↓↓↓

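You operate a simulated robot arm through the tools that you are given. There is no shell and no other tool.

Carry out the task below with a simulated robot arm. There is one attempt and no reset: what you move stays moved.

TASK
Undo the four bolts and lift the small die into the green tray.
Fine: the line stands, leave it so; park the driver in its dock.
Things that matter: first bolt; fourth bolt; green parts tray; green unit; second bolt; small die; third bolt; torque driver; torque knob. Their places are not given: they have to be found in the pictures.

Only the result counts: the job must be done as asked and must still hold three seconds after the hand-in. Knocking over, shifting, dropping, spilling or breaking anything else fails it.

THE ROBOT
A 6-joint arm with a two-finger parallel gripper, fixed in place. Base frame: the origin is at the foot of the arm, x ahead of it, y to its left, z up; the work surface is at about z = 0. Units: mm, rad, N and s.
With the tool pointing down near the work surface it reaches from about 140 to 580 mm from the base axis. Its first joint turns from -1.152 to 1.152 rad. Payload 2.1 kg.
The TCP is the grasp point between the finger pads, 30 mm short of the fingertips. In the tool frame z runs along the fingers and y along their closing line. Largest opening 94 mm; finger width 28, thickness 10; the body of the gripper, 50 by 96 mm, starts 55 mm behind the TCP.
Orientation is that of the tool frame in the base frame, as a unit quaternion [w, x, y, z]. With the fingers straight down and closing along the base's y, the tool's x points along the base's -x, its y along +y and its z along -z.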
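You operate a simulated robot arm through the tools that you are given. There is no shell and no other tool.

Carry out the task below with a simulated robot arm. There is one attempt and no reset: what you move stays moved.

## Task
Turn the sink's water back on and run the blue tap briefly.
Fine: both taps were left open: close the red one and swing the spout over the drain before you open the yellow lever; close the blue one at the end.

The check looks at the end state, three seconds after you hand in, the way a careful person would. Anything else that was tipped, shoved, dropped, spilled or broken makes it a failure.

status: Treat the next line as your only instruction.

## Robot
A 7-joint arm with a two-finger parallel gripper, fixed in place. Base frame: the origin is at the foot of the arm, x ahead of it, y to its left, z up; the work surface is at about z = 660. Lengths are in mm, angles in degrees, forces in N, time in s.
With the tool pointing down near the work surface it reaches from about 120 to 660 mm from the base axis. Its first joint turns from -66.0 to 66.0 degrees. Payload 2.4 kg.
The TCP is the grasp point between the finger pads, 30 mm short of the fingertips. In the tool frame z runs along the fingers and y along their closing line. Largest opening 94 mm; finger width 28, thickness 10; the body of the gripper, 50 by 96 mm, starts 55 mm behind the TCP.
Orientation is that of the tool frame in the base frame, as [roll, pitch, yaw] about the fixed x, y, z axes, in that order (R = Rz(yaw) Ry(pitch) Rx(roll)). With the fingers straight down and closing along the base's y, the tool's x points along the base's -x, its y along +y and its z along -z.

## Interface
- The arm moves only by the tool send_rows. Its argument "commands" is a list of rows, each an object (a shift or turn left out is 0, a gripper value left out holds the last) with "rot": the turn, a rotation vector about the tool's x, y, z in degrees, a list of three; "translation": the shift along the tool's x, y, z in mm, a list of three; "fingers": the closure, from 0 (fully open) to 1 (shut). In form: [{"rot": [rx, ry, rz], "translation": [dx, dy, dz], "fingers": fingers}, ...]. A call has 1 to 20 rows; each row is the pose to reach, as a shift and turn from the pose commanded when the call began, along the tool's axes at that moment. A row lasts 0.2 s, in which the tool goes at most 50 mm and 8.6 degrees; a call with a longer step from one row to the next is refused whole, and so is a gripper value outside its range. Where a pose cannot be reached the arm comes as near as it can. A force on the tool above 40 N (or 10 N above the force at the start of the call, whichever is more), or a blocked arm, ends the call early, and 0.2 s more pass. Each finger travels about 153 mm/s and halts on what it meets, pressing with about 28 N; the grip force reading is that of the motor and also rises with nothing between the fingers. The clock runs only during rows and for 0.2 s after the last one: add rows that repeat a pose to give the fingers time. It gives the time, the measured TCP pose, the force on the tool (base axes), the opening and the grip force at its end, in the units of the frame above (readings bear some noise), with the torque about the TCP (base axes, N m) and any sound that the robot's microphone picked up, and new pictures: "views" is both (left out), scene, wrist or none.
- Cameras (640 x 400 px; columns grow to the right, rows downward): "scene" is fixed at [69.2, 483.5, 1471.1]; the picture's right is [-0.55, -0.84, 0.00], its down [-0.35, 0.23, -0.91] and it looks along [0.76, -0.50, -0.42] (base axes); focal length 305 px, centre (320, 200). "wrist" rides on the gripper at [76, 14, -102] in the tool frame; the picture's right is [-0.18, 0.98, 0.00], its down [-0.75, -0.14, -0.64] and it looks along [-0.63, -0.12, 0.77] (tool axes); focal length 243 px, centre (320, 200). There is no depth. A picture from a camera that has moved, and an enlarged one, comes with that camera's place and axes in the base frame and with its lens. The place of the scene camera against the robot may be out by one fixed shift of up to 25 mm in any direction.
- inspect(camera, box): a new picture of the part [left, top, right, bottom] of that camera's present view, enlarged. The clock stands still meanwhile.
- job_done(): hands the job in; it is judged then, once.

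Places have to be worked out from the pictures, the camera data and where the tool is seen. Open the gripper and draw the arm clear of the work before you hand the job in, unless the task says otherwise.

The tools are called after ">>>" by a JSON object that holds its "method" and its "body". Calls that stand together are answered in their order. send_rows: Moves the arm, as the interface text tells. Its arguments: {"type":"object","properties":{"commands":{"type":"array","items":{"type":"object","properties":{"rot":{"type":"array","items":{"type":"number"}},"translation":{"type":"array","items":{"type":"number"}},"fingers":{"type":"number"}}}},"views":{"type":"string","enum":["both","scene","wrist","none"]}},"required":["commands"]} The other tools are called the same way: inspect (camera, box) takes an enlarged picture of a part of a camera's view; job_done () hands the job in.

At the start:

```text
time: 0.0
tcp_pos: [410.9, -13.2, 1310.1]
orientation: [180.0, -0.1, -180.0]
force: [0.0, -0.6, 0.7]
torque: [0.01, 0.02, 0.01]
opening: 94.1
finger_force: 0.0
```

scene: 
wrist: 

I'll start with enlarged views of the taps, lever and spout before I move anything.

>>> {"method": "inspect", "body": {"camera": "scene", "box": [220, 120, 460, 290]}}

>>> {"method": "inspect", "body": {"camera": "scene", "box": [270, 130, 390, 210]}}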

↑↑↑

→ What the exercise asks
Quote all the records. Keep every word exact.

→ Answer in full
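You operate a simulated robot arm through the tools that you are given. There is no shell and no other tool.

Carry out the task below with a simulated robot arm. There is one attempt and no reset: what you move stays moved.

TASK
Undo the four bolts and lift the small die into the green tray.
Fine: the line stands, leave it so; park the driver in its dock.
Things that matter: first bolt; fourth bolt; green parts tray; green unit; second bolt; small die; third bolt; torque driver; torque knob. Their places are not given: they have to be found in the pictures.

Only the result counts: the job must be done as asked and must still hold three seconds after the hand-in. Knocking over, shifting, dropping, spilling or breaking anything else fails it.

THE ROBOT
A 6-joint arm with a two-finger parallel gripper, fixed in place. Base frame: the origin is at the foot of the arm, x ahead of it, y to its left, z up; the work surface is at about z = 0. Units: mm, rad, N and s.
With the tool pointing down near the work surface it reaches from about 140 to 580 mm from the base axis. Its first joint turns from -1.152 to 1.152 rad. Payload 2.1 kg.
The TCP is the grasp point between the finger pads, 30 mm short of the fingertips. In the tool frame z runs along the fingers and y along their closing line. Largest opening 94 mm; finger width 28, thickness 10; the body of the gripper, 50 by 96 mm, starts 55 mm behind the TCP.
Orientation is that of the tool frame in the base frame, as a unit quaternion [w, x, y, z]. With the fingers straight down and closing along the base's y, the tool's x points along the base's -x, its y along +y and its z along -z.
You operate a simulated robot arm through the tools that you are given. There is no shell and no other tool.

Carry out the task below with a simulated robot arm. There is one attempt and no reset: what you move stays moved.

## Task
Turn the sink's water back on and run the blue tap briefly.
Fine: both taps were left open: close the red one and swing the spout over the drain before you open the yellow lever; close the blue one at the end.

The check looks at the end state, three seconds after you hand in, the way a careful person would. Anything else that was tipped, shoved, dropped, spilled or broken makes it a failure.

status: Treat the next line as your only instruction.

## Robot
A 7-joint arm with a two-finger parallel gripper, fixed in place. Base frame: the origin is at the foot of the arm, x ahead of it, y to its left, z up; the work surface is at about z = 660. Lengths are in mm, angles in degrees, forces in N, time in s.
With the tool pointing down near the work surface it reaches from about 120 to 660 mm from the base axis. Its first joint turns from -66.0 to 66.0 degrees. Payload 2.4 kg.
The TCP is the grasp point between the finger pads, 30 mm short of the fingertips. In the tool frame z runs along the fingers and y along their closing line. Largest opening 94 mm; finger width 28, thickness 10; the body of the gripper, 50 by 96 mm, starts 55 mm behind the TCP.
Orientation is that of the tool frame in the base frame, as [roll, pitch, yaw] about the fixed x, y, z axes, in that order (R = Rz(yaw) Ry(pitch) Rx(roll)). With the fingers straight down and closing along the base's y, the tool's x points along the base's -x, its y along +y and its z along -z.

## Interface
- The arm moves only by the tool send_rows. Its argument "commands" is a list of rows, each an object (a shift or turn left out is 0, a gripper value left out holds the last) with "rot": the turn, a rotation vector about the tool's x, y, z in degrees, a list of three; "translation": the shift along the tool's x, y, z in mm, a list of three; "fingers": the closure, from 0 (fully open) to 1 (shut). In form: [{"rot": [rx, ry, rz], "translation": [dx, dy, dz], "fingers": fingers}, ...]. A call has 1 to 20 rows; each row is the pose to reach, as a shift and turn from the pose commanded when the call began, along the tool's axes at that moment. A row lasts 0.2 s, in which the tool goes at most 50 mm and 8.6 degrees; a call with a longer step from one row to the next is refused whole, and so is a gripper value outside its range. Where a pose cannot be reached the arm comes as near as it can. A force on the tool above 40 N (or 10 N above the force at the start of the call, whichever is more), or a blocked arm, ends the call early, and 0.2 s more pass. Each finger travels about 153 mm/s and halts on what it meets, pressing with about 28 N; the grip force reading is that of the motor and also rises with nothing between the fingers. The clock runs only during rows and for 0.2 s after the last one: add rows that repeat a pose to give the fingers time. It gives the time, the measured TCP pose, the force on the tool (base axes), the opening and the grip force at its end, in the units of the frame above (readings bear some noise), with the torque about the TCP (base axes, N m) and any sound that the robot's microphone picked up, and new pictures: "views" is both (left out), scene, wrist or none.
- Cameras (640 x 400 px; columns grow to the right, rows downward): "scene" is fixed at [69.2, 483.5, 1471.1]; the picture's right is [-0.55, -0.84, 0.00], its down [-0.35, 0.23, -0.91] and it looks along [0.76, -0.50, -0.42] (base axes); focal length 305 px, centre (320, 200). "wrist" rides on the gripper at [76, 14, -102] in the tool frame; the picture's right is [-0.18, 0.98, 0.00], its down [-0.75, -0.14, -0.64] and it looks along [-0.63, -0.12, 0.77] (tool axes); focal length 243 px, centre (320, 200). There is no depth. A picture from a camera that has moved, and an enlarged one, comes with that camera's place and axes in the base frame and with its lens. The place of the scene camera against the robot may be out by one fixed shift of up to 25 mm in any direction.
- inspect(camera, box): a new picture of the part [left, top, right, bottom] of that camera's present view, enlarged. The clock stands still meanwhile.
- job_done(): hands the job in; it is judged then, once.

Places have to be worked out from the pictures, the camera data and where the tool is seen. Open the gripper and draw the arm clear of the work before you hand the job in, unless the task says otherwise.

The tools are called after ">>>" by a JSON object that holds its "method" and its "body". Calls that stand together are answered in their order. send_rows: Moves the arm, as the interface text tells. Its arguments: {"type":"object","properties":{"commands":{"type":"array","items":{"type":"object","properties":{"rot":{"type":"array","items":{"type":"number"}},"translation":{"type":"array","items":{"type":"number"}},"fingers":{"type":"number"}}}},"views":{"type":"string","enum":["both","scene","wrist","none"]}},"required":["commands"]} The other tools are called the same way: inspect (camera, box) takes an enlarged picture of a part of a camera's view; job_done () hands the job in.

At the start:

```text
time: 0.0
tcp_pos: [410.9, -13.2, 1310.1]
orientation: [180.0, -0.1, -180.0]
force: [0.0, -0.6, 0.7]
torque: [0.01, 0.02, 0.01]
opening: 94.1
finger_force: 0.0
```

scene: 
wrist: 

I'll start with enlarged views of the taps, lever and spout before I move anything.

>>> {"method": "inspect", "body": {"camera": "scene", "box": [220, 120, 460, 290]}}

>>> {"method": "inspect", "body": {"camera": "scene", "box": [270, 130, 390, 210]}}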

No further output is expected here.